Logs of tool calls and replies:
>>>>>
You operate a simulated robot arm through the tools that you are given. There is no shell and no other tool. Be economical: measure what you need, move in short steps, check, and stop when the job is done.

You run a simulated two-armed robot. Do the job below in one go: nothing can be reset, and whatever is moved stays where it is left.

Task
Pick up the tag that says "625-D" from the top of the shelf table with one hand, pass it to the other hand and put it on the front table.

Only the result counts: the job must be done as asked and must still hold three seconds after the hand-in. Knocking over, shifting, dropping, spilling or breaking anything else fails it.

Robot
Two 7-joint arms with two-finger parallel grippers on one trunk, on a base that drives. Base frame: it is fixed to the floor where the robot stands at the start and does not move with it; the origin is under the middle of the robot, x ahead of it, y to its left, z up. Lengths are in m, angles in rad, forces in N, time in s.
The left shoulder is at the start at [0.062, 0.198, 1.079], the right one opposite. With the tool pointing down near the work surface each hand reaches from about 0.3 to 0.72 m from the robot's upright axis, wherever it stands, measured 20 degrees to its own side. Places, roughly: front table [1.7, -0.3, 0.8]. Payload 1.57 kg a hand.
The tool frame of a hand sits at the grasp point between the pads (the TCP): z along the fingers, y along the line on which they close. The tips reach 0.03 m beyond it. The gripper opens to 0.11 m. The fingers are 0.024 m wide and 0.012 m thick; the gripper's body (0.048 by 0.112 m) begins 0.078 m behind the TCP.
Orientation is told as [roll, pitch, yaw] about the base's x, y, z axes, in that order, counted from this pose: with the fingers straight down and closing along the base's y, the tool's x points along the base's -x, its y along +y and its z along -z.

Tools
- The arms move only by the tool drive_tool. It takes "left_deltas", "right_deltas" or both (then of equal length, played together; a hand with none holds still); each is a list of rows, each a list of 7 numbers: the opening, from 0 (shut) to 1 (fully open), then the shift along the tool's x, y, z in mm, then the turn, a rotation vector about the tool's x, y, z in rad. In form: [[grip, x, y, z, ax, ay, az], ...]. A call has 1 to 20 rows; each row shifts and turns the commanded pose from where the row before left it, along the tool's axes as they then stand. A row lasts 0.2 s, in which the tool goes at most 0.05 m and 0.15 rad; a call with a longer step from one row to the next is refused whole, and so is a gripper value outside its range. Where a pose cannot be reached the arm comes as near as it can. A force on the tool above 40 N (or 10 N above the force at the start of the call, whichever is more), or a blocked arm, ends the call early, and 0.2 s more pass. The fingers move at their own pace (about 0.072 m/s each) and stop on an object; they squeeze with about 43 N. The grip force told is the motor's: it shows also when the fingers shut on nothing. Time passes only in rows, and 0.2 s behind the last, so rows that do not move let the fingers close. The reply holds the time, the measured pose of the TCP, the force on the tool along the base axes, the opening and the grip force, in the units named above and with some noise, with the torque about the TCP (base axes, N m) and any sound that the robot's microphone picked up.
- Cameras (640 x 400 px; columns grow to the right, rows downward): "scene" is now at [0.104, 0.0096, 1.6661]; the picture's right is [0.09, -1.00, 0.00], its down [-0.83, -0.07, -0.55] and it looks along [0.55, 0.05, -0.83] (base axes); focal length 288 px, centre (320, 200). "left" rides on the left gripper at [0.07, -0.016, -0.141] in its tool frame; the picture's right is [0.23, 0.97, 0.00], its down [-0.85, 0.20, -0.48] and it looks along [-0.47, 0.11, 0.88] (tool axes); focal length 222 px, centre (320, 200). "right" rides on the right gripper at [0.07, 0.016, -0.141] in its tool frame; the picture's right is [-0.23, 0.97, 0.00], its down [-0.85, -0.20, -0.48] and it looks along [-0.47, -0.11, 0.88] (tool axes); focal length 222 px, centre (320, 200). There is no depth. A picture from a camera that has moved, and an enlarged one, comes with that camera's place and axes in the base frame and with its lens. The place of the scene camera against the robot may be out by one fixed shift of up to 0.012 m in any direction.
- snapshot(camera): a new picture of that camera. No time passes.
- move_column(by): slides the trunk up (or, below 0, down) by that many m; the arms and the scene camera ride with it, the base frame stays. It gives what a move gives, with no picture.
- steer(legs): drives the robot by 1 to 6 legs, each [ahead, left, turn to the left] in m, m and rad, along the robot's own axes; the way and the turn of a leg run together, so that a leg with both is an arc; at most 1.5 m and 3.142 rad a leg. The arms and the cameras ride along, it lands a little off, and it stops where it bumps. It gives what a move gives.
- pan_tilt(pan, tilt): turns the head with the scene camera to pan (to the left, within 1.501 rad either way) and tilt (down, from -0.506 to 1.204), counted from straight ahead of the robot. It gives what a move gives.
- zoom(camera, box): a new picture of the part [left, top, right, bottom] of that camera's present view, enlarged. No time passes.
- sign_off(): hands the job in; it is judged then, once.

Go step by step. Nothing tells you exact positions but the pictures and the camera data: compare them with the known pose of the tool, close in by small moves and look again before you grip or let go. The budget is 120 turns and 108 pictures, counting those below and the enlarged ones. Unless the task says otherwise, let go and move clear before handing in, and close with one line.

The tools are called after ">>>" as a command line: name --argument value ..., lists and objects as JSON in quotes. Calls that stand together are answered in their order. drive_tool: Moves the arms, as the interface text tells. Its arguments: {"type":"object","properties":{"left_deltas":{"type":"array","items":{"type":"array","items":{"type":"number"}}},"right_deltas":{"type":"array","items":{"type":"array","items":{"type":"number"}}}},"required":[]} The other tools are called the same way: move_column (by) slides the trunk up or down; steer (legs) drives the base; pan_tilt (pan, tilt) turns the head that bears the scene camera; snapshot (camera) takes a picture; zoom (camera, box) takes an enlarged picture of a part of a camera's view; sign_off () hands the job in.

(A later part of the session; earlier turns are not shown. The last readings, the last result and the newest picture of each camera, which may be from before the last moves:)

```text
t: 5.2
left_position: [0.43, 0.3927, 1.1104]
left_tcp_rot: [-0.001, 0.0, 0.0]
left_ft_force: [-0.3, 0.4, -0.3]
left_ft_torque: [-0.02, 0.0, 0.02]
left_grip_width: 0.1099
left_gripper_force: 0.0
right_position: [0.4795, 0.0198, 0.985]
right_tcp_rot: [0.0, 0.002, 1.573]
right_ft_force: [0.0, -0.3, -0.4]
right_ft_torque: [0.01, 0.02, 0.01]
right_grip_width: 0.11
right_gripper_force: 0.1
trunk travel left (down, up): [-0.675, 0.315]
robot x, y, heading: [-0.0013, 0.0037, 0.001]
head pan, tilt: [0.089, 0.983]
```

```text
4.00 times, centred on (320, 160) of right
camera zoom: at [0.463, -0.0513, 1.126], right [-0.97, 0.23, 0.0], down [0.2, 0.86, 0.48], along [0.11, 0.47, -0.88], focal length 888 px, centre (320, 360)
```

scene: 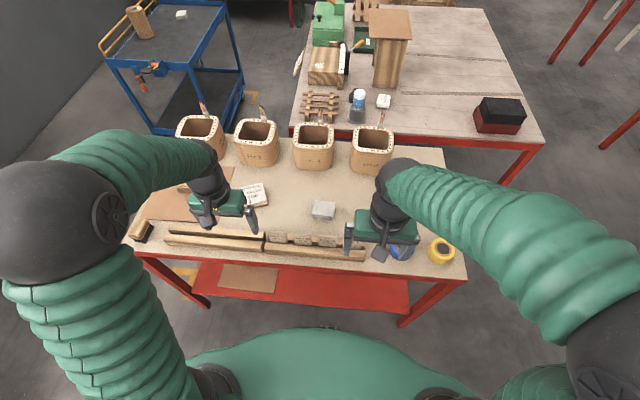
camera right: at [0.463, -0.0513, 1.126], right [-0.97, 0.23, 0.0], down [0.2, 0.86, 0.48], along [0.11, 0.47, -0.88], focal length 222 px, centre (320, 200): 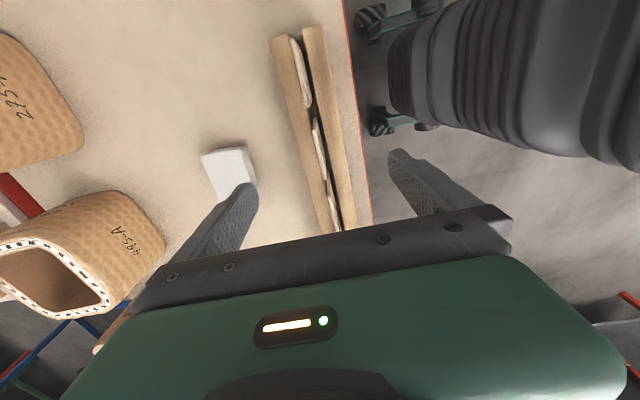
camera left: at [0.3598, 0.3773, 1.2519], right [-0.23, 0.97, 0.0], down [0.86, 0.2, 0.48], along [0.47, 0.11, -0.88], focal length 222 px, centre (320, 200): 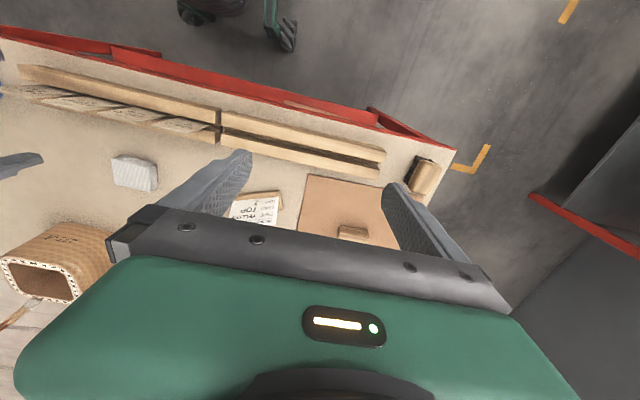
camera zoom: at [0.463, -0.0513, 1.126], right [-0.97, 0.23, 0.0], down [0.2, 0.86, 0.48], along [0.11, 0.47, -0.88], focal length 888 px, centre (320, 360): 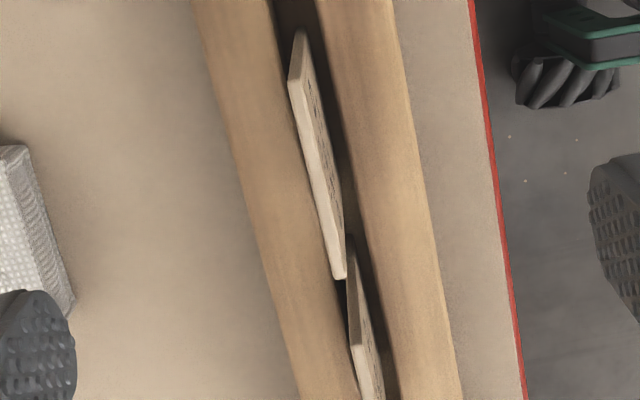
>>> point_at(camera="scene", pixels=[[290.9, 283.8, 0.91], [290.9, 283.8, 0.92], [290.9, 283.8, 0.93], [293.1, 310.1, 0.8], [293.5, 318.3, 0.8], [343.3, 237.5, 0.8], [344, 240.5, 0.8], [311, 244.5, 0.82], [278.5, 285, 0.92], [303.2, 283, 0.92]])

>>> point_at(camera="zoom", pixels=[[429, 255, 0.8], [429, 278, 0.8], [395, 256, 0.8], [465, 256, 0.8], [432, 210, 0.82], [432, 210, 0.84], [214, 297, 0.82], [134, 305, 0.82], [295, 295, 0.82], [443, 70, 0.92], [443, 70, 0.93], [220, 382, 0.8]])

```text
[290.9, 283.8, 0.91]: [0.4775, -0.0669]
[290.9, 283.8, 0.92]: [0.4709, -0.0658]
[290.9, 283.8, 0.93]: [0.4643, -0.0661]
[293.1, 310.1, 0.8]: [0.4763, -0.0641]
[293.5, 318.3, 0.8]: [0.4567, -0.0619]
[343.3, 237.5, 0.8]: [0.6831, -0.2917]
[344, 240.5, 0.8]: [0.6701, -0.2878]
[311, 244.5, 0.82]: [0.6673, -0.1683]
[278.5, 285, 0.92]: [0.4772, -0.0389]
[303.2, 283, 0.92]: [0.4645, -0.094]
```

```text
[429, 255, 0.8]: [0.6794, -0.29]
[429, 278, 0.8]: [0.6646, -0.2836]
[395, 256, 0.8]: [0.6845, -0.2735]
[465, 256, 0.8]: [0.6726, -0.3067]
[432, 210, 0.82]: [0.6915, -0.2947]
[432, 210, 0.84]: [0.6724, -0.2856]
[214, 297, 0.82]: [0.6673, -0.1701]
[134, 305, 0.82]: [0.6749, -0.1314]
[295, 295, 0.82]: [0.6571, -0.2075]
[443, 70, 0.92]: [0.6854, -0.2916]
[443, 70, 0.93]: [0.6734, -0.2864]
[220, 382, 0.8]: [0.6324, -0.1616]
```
<<<<<
▸ SELECTED TEXT:
>>>>>
Вот об этих эротических сновидениях русской души мы и поговорим — о возлюбленных, женихах, бойфрендах — одним словом, о “немцах”. И о том, что романы с западной цивилизацией в нашей словесности все как-то не складываются. Россия все “невестится” и “невестится”, а в результате получается одна несчастная любовь. Когда одна из недавних скандальных прозаических вещей была легкомысленно названа архетипической фразой — “Роман с немцем”, сделать такое можно было именно и только по легкомыслию, то есть в полной зависимости от национального подсознания.
Какие наши качества — лучшие и худшие — проверяются, если по Чернышевскому, на этом вековом рандеву?
“Ах, какой нерусский!”
Нет ничего неожиданного в том, что Нина Садур, сочинительница страшных и волшебных сказок, основой своего романа сделала сказку. Внутри обыденного сюжета, рассказывающего о любви русской женщины к немцу, спрятан еще один — история о Финисте Ясном Соколе. Сделано это тонко и умело, со знанием дела, так что русский Финист превращается в немецкого сокола из старинной песенки Кюренбергера, с которой начался миннезанг, — песенки, тоже, кстати, написанной от лица дамы, покинутой соколом-возлюбленным. Здесь достаточно написать “Гобелен. XII век”, чтобы вспомнилось:
В шелковых путах лапы сокольи,
Перья засверкали — в золоте они.
Всех любящих, господи, ты соедини!
Нина Садур украшает свой “гобелен” не золотым, а синим огнем, ведьмовским: “И вижу я, удивясь, что в груди у него, в “поддыхе”, заструился синий летучий ясный огонь”. Так знакомая сказка о чудесном любовнике-оборотне оказывается не более сказкой, чем реальная история героини, отправившейся в Германию на поиски любимого. А сама Германия, в свою очередь, кажется тем самым “тридевятым царством”, куда не попадешь, не сбив до рукояти три чугунных посоха, не износив три пары железных башмаков, не сточив зубы о камень.
<<<<<
▸ TASK SET:
[1] Copy out exactly the lines from the one with "- snapshot(camera): a" through the one with "- move_column(by): slides", counting both ends, and no other lines. Give them as a Markdown table with the columns Row and Content: a running number and the line, blank lines left out.
[2] Supply the part of the selected text that comes after its last sentence.

▸ RESULTS:
[1]
| Row | Content |
|---|---|
| 1 | - snapshot(camera): a new picture of that camera. No time passes. |
| 2 | - move_column(by): slides the trunk up (or, below 0, down) by that many m; the arms and the scene camera ride with it, the base frame stays. It gives what a move gives, with no picture. |

[2]
В романе “Немец” грамматикой, казалось бы, заданы иные отношения: “Алимания” и “Русланд”. Но из “Алимании” родом герой. Поэтому для героини “Алимания” — родина мужественности, но иной, непривычной: бедной девочке, полюбившей сокола, “свои, деревенские, не нравились”. Ее “ясный сокол” соблазнитель, а не завоеватель. Главное его отличие и оружие — красота, причем, красота “нерусскости”: “Ах, какой нерусский!” ахнуло сердце”. Так что иная культура здесь означает иную физиологию: “Редкостный, небывалый немец. Молодой король. Невыразимый. Гобелен. XII век. Кровь вся выпита гобеленом. Но не бледный а матовый…” И вот уже извечное русское “там” наполняется завистливой тоской не по иному духу, а по иной плоти: “Там все надменные, очень высокие, нежные. Прохлада и шелк — их кожа”. Случайно ли разные персонажи находят для “немца” одно и то же, не вполне “мужское”, слово — “прелестный”, которое отзывается в акустике романа церковнославянским металлом?.. Это “нерусскость” пугает тем, что искушает и прельщает, она эротична в силу своей чуждой природы. Отсюда и постоянный привкус греха: “Я знаю город, где все время праздник, хоть и больной. И город больной, и праздник неправедный. Но тем слаще! Тем слаще!”.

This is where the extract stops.